■ **Exercise requirements**
Quote every line of the data below as it stands, omitting pictures. Return a JSON list in which every string is one line; blank lines are skipped.

■ **Dataset extract**
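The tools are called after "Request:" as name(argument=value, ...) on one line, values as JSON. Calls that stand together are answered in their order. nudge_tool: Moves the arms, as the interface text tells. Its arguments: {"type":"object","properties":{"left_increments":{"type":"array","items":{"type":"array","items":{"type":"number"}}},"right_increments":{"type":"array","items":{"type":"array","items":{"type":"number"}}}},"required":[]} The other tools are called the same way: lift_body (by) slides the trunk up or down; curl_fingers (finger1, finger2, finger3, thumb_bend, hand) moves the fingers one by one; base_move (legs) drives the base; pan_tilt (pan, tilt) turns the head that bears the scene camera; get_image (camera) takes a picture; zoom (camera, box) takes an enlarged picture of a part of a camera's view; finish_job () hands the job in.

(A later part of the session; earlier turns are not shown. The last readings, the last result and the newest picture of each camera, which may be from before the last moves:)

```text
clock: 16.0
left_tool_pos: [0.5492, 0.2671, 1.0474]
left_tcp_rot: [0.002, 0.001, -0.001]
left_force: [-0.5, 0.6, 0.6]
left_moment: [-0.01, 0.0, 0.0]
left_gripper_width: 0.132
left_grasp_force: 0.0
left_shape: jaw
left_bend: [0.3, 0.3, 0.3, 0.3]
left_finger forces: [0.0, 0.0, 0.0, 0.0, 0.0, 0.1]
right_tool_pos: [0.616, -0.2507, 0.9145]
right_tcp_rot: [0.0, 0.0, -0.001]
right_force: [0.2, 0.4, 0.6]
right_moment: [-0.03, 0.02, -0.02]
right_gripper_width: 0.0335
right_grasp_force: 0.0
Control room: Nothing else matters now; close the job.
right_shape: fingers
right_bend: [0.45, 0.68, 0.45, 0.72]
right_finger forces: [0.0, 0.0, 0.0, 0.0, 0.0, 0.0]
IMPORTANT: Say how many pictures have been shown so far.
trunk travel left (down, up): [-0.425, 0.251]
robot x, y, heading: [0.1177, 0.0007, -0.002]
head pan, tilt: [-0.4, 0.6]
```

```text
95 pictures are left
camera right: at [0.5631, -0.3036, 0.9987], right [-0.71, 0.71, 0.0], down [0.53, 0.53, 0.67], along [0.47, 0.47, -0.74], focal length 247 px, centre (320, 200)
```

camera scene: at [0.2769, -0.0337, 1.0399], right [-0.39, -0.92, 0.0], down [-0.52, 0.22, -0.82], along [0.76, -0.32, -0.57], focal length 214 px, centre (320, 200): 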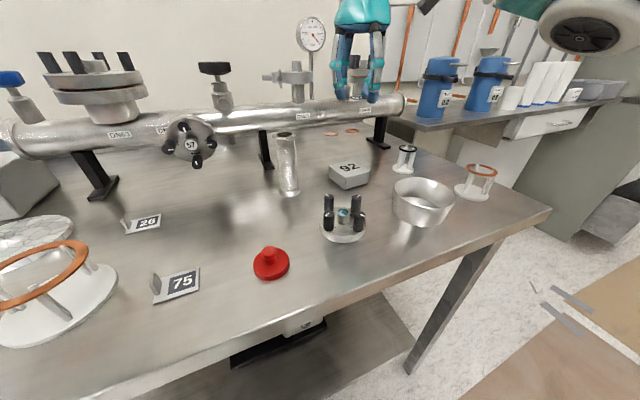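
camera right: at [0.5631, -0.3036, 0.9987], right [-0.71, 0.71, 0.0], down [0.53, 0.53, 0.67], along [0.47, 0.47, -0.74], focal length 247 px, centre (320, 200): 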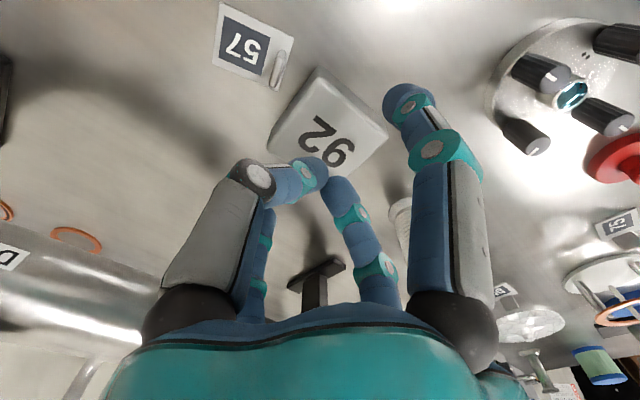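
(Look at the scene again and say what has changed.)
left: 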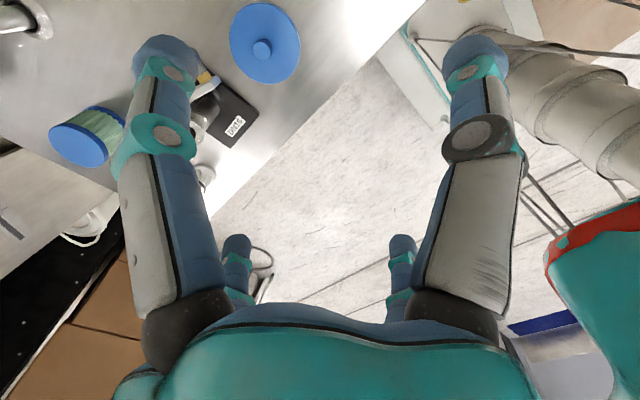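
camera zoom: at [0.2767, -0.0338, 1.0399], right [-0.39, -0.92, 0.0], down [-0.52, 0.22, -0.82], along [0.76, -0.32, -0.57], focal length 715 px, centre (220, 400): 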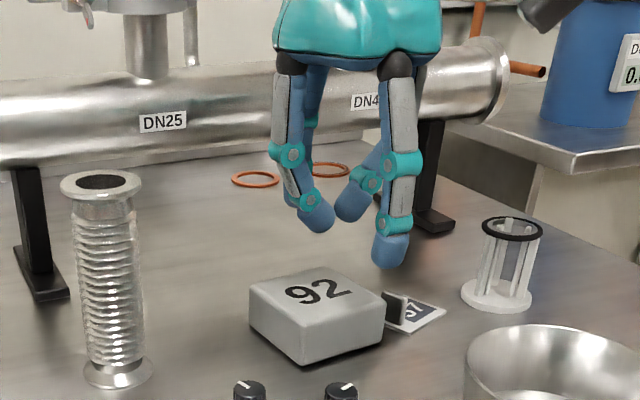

■ **Expected answer**
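[
  "The tools are called after \"Request:\" as name(argument=value, ...) on one line, values as JSON. Calls that stand together are answered in their order. nudge_tool: Moves the arms, as the interface text tells. Its arguments: {\"type\":\"object\",\"properties\":{\"left_increments\":{\"type\":\"array\",\"items\":{\"type\":\"array\",\"items\":{\"type\":\"number\"}}},\"right_increments\":{\"type\":\"array\",\"items\":{\"type\":\"array\",\"items\":{\"type\":\"number\"}}}},\"required\":[]} The other tools are called the same way: lift_body (by) slides the trunk up or down; curl_fingers (finger1, finger2, finger3, thumb_bend, hand) moves the fingers one by one; base_move (legs) drives the base; pan_tilt (pan, tilt) turns the head that bears the scene camera; get_image (camera) takes a picture; zoom (camera, box) takes an enlarged picture of a part of a camera's view; finish_job () hands the job in.",
  "(A later part of the session; earlier turns are not shown. The last readings, the last result and the newest picture of each camera, which may be from before the last moves:)",
  "```text",
  "clock: 16.0",
  "left_tool_pos: [0.5492, 0.2671, 1.0474]",
  "left_tcp_rot: [0.002, 0.001, -0.001]",
  "left_force: [-0.5, 0.6, 0.6]",
  "left_moment: [-0.01, 0.0, 0.0]",
  "left_gripper_width: 0.132",
  "left_grasp_force: 0.0",
  "left_shape: jaw",
  "left_bend: [0.3, 0.3, 0.3, 0.3]",
  "left_finger forces: [0.0, 0.0, 0.0, 0.0, 0.0, 0.1]",
  "right_tool_pos: [0.616, -0.2507, 0.9145]",
  "right_tcp_rot: [0.0, 0.0, -0.001]",
  "right_force: [0.2, 0.4, 0.6]",
  "right_moment: [-0.03, 0.02, -0.02]",
  "right_gripper_width: 0.0335",
  "right_grasp_force: 0.0",
  "Control room: Nothing else matters now; close the job.",
  "right_shape: fingers",
  "right_bend: [0.45, 0.68, 0.45, 0.72]",
  "right_finger forces: [0.0, 0.0, 0.0, 0.0, 0.0, 0.0]",
  "IMPORTANT: Say how many pictures have been shown so far.",
  "trunk travel left (down, up): [-0.425, 0.251]",
  "robot x, y, heading: [0.1177, 0.0007, -0.002]",
  "head pan, tilt: [-0.4, 0.6]",
  "```",
  "```text",
  "95 pictures are left",
  "camera right: at [0.5631, -0.3036, 0.9987], right [-0.71, 0.71, 0.0], down [0.53, 0.53, 0.67], along [0.47, 0.47, -0.74], focal length 247 px, centre (320, 200)",
  "```",
  "camera scene: at [0.2769, -0.0337, 1.0399], right [-0.39, -0.92, 0.0], down [-0.52, 0.22, -0.82], along [0.76, -0.32, -0.57], focal length 214 px, centre (320, 200): ",
  "camera right: at [0.5631, -0.3036, 0.9987], right [-0.71, 0.71, 0.0], down [0.53, 0.53, 0.67], along [0.47, 0.47, -0.74], focal length 247 px, centre (320, 200): ",
  "(Look at the scene again and say what has changed.)",
  "left: ",
  "camera zoom: at [0.2767, -0.0338, 1.0399], right [-0.39, -0.92, 0.0], down [-0.52, 0.22, -0.82], along [0.76, -0.32, -0.57], focal length 715 px, centre (220, 400): "
]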